‘House of Names’ by Colm Toibin – How is the World Treating You, Clytemnestra?


‘House of Names’ by Colm Toibin   (2017) – 275 pages

When you are reviewing a novel based on the ancient Greek myths and legends, I suppose you needn’t worry about writing spoilers since the Greeks wrote the spoilers almost 2500 years ago.  In the case of ‘House of Names’  the shape of the narrative was taken from those three ancient Greek master playwrights  Aeschylus, Sophocles, and Euripides.  It is a novel about that famous Spartan family from the house of Atreus consisting of warrior king Agamemnon, his wife queen Clytemnestra, and their three children Iphigenia, Electra, and Orestes.

The first thing I do when I read a novel based on Greek myth is to consult Wikipedia in order to refresh myself on the original story.  For ‘House of Names’, I will relate the early part of the story which many of you will be familiar with anyway, but will not tell of any later events which constitute the last two-thirds of the novel.

Agamemnon would like to take his warriors along with his fleet of boats from Sparta to Troy to help his brother Menelaus capture back his unfaithful wife Helen who has run off to Troy with Paris.  However the fleet is stuck in Aulis due to an absence of wind.  A priest tells Agamemnon that the winds would be favorable if only he would sacrifice his daughter Iphigenia to the gods.  Agamemnon tricks his wife Clytemnestra to bring Iphigenia to Aulis by saying that he has arranged for the daughter to marry Achilles there.   Iphigenia is instead murdered, Clytemnestra is enraged, but the winds do change and Agamemnon is off to Troy with his fleet.  After ten years the Spartans led by Agamemnon are victorious in the Trojan War, and  Agamemnon returns home with his new young Trojan mistress Cassandra in tow.   By this time the enraged Clytemnestra has remarried to this slimy shady guy Aegisthus and they rule Sparta together.

I have always been impressed with this Greek story of which Clytemnestra is at the center.  What makes it so powerful for me is that it is not just a story with Evil solely on one side and Good on the other side.  The character of Clytemnestra is morally ambiguous and deep, not at all clear-cut.  We feel her righteous anger when she is tricked into bringing her daughter Iphigenia to Aulis to be sacrificed.  We are totally on her side at that point.  However when in her rage she takes up with new hubby Aegisthus and together they rule Sparta, we are less impressed with her.  Later she becomes outright villainous.

The Anger of Achilles by Jacques-Louis David, 1819

Even today in most of the stories written, the cards are still stacked with Good entirely on one side and Evil on the other.  But we know from our own experience that things are usually more unclear and confused.  The ancient Greek playwrights, especially Aeschylus, realized this pervasive inconclusiveness, and they gave the myths a depth that is missing from so many stories.  It was not until Shakespeare that someone later achieved the depth of these ancient Greek playwrights.
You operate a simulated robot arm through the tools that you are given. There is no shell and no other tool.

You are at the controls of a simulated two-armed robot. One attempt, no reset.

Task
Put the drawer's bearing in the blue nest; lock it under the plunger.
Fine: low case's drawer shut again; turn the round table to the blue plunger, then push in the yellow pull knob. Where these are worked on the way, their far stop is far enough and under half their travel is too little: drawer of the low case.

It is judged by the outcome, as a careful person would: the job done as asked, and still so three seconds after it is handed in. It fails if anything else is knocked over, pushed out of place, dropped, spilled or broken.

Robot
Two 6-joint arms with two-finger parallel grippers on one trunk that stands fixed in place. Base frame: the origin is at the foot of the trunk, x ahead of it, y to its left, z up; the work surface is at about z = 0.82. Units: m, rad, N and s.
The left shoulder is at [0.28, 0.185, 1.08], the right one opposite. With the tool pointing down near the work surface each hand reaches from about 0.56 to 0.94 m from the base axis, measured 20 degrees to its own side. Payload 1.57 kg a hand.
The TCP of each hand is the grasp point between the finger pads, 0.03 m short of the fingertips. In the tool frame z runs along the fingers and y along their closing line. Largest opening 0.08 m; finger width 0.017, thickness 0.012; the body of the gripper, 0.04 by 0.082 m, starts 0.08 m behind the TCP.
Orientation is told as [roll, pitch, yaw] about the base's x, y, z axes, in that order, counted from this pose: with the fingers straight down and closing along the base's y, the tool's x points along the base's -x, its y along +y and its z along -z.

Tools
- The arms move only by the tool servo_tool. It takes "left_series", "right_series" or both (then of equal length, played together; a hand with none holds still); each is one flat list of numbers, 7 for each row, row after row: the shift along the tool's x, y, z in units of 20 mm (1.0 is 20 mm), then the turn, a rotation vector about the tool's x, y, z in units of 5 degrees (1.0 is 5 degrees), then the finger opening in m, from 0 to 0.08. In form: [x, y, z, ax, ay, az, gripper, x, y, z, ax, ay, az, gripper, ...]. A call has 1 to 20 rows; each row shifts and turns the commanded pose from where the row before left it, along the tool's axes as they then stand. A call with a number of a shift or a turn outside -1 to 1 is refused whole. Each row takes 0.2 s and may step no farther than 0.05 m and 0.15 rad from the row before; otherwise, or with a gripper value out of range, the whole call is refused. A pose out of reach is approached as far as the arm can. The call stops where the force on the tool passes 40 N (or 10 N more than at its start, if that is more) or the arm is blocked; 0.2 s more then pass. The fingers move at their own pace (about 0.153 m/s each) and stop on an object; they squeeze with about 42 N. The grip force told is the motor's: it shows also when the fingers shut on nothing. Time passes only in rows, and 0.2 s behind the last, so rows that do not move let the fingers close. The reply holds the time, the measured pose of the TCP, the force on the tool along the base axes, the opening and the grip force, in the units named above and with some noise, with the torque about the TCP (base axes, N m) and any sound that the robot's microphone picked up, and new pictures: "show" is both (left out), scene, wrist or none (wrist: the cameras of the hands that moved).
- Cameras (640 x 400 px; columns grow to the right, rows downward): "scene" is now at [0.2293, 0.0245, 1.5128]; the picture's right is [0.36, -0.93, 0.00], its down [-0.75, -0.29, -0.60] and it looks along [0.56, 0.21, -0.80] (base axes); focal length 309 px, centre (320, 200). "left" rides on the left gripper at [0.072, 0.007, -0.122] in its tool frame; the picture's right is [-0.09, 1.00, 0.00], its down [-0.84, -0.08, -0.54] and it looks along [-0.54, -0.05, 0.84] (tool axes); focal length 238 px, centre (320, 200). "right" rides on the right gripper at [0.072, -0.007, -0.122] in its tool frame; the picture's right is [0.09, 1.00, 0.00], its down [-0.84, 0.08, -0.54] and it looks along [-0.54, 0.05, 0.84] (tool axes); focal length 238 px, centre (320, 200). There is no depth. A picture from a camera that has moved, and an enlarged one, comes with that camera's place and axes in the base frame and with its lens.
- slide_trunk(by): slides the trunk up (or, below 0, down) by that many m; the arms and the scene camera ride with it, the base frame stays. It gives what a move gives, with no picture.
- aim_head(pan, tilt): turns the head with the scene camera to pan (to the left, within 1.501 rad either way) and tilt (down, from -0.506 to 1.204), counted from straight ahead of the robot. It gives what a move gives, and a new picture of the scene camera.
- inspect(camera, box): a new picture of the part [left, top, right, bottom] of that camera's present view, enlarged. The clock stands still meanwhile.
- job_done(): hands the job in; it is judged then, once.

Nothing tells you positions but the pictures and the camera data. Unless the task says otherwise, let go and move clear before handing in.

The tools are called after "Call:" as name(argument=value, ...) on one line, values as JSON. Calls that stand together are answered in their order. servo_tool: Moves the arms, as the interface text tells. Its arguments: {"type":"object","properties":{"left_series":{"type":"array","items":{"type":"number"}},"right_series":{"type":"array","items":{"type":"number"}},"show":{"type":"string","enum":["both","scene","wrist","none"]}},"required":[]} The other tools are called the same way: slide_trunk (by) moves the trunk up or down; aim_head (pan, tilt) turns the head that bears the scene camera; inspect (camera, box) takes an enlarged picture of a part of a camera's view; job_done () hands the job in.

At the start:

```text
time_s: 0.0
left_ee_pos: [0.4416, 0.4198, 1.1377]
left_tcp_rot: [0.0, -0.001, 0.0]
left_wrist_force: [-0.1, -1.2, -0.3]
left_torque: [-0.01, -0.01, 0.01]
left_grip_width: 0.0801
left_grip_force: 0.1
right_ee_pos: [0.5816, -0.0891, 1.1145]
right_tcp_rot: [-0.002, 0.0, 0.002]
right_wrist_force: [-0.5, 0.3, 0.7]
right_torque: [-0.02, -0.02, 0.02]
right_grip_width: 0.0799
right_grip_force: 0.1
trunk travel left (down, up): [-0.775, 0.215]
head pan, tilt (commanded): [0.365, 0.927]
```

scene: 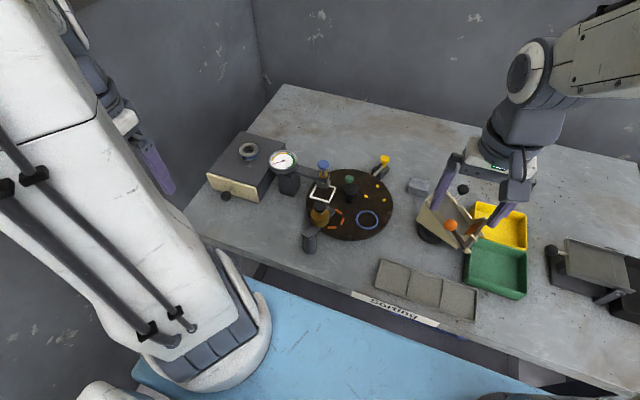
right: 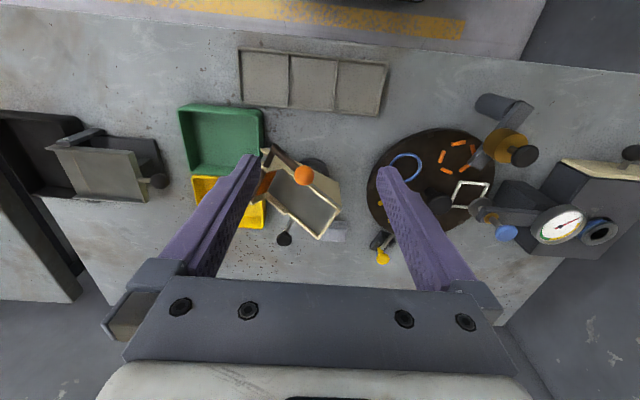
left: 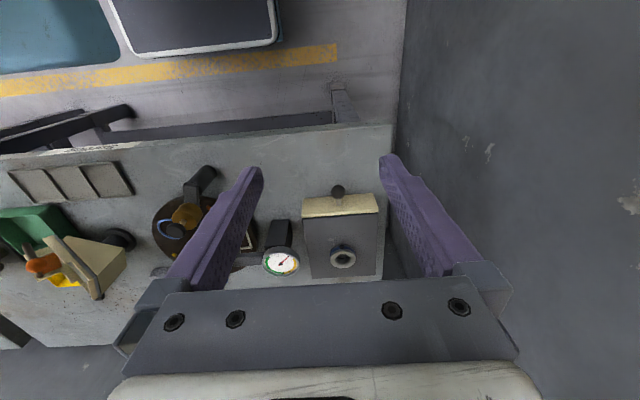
This is the background of the story.  However most of ‘House of Names’ is instead taken up with the story of the other two children, Electra and Orestes, after all these events have occurred.

It would be difficult for a writer to mess up this exciting plot.  I did think that Toibin’s own later story of Orestes in the wilderness dragged a little in comparison.  As always Toibin’s prose is smooth and serviceable and does not draw attention to itself which can at times be persuasive but can also be sleep inducing.

I did feel that Toibin, in telling the later story of Orestes, casts him as entirely heroic which is too simplistic compared to the stories of the ancient Greek playwrights.  The Greek playwrights would have emphasized that the sacrificial murder of his sister would also have had a deleterious effect on Orestes.   Actions have consequences.

The last three novels Colm Toibin has written have been ‘Brooklyn’, ‘The Testament of Mary’, and now ‘House of Names’.  It is difficult to imagine two novels as different as ‘Brooklyn’ and ‘House of Names’.

Overall ‘House of Names’ is a meaningful retelling of these ancient Greek myths.


Grade:   B+   


2 responses to this post.

  1. Hi, I’ve only scanned your post because I have this book too and am not far off starting it. I’m interested to see that your cover is quite different: mine (a Picador hardback) has a moody black background and the head of a Greek statue which seems familiar to me, a bit like Michelangelo’s David…



    • Hi Lisa,
      My version has the red cover, but I did see the other cover on Google Image:

      I wonder who the statue is. It might be Orestes because he would be the main character of House of Names.